Assistant U.S. Secretary of Defense J.D. Crouch alarmed Moscow last week when he said the Pentagon has plans to store at least some of the warheads for possible emergency redeployment.

But more important to Russia than the destination of the warheads is what happens to the delivery vehicles -- the nuclear missiles and bombers -- said Alexander Pikayev, co-chair of the nonproliferation program at the Moscow Carnegie Center. "This is the key question," Pikayev said. "Russia wants them to be destroyed or modified in a way that would prevent the U.S. from rapidly uploading the [stored] warheads."

If the United States stores both the warheads and delivery vehicles, its arms reduction will be useless, said Alexander Konovalov, president of the Institute for Strategic Assessments.

"It would be more of a de-alerting," he said. "The U.S. would be able to install the warheads back on the missiles in a matter of weeks, maybe days."

U.S. officials have not spelled out what would happen to the warheads' delivery vehicles. Under past nuclear arms control treaties, which did not specify the treatment of dismantled warheads, Russia and the United States used them for various purposes. During the Cold War, both countries used the fissile materials from them to manufacture new weapons. Afterward, when the demand for more nuclear arms ceased, Russia and the United States used or sold the plutonium and uranium extracted from the warheads. Both have also stored some of their dismantled warheads.

What Russia will do with the thousands of nuclear warheads it has pledged to dismantle remains uncertain. It may be cheaper and safer for Russia to do what the United States is doing and store the actual warheads rather than process the plutonium and uranium, experts said. Both options, however, require the funding and construction of storage facilities and security.

This week's meeting is likely to lay these issues on the table. When the talks started Tuesday, U.S. Undersecretary of Defense Douglas Feith met privately with Colonel General Yury Baluyevsky, first deputy of the General Staff, who is leading the Russian delegation, and then they joined their teams in a third-floor conference room at the Pentagon, Reuters reported from Washington.

No details of this round of talks were expected before they were completed late Wednesday. Baluyevsky said before leaving Moscow that the aim was to reach an agreement on the arms cuts before Bush visits Moscow later this spring.

Also on the agenda this week are prospective joint military exercises and possible cooperation against new terrorism threats, The Associated Press reported, citing a senior official in the Bush administration.

Weldon said Tuesday that the United States and Russia should work together on missile defense to protect themselves from countries such as North Korea and China, AP reported.
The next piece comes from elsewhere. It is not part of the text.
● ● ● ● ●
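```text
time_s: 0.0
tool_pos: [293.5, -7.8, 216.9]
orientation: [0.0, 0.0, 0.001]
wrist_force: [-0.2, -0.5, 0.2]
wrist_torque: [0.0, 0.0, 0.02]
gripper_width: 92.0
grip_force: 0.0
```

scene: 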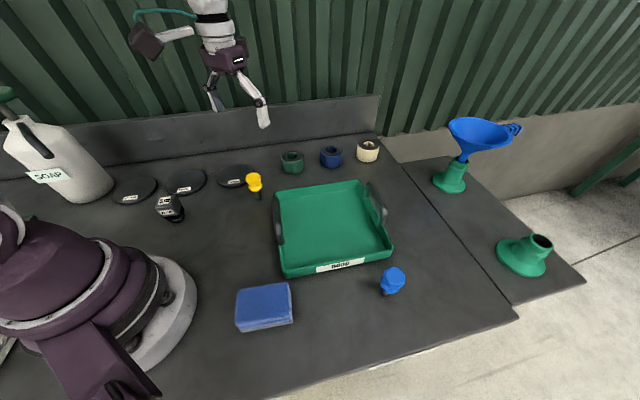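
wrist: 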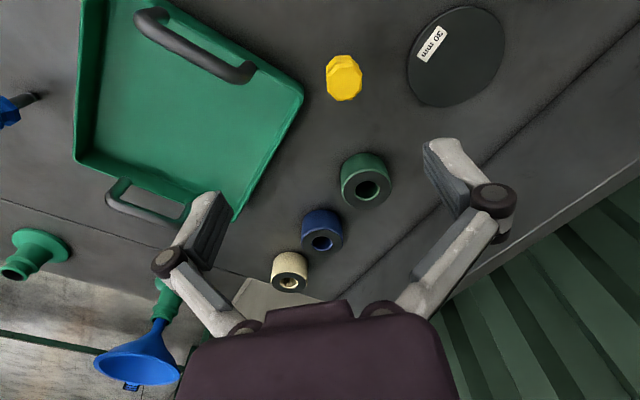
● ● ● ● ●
"Russia wrote the book on missile defense systems," Weldon said, citing the missile shield that protects Moscow.





























U.S. and Russian Nuclear Warhead Stockpiles

January 2001
United States Russia
Operational
Strategic 7,206 5,606
Tactical 1,670 3,590
Spares 500 n.a.
Subtotal 9,376 9,196
Nonoperational
Active Reserve (1) ~2,500 n.a.
Inactive Reserve (1) ~2,500 n.a.
Subtotal ~5,000 ~13,500
Total 14,376 (2) ~22,500*





*Russia's plans for its nonoperational warheads, many of which are from tactical weapons, are not known. A senior Nuclear Power Ministry official stated in September 1997 that Russia was dismantling well more than 2,000 warheads a year.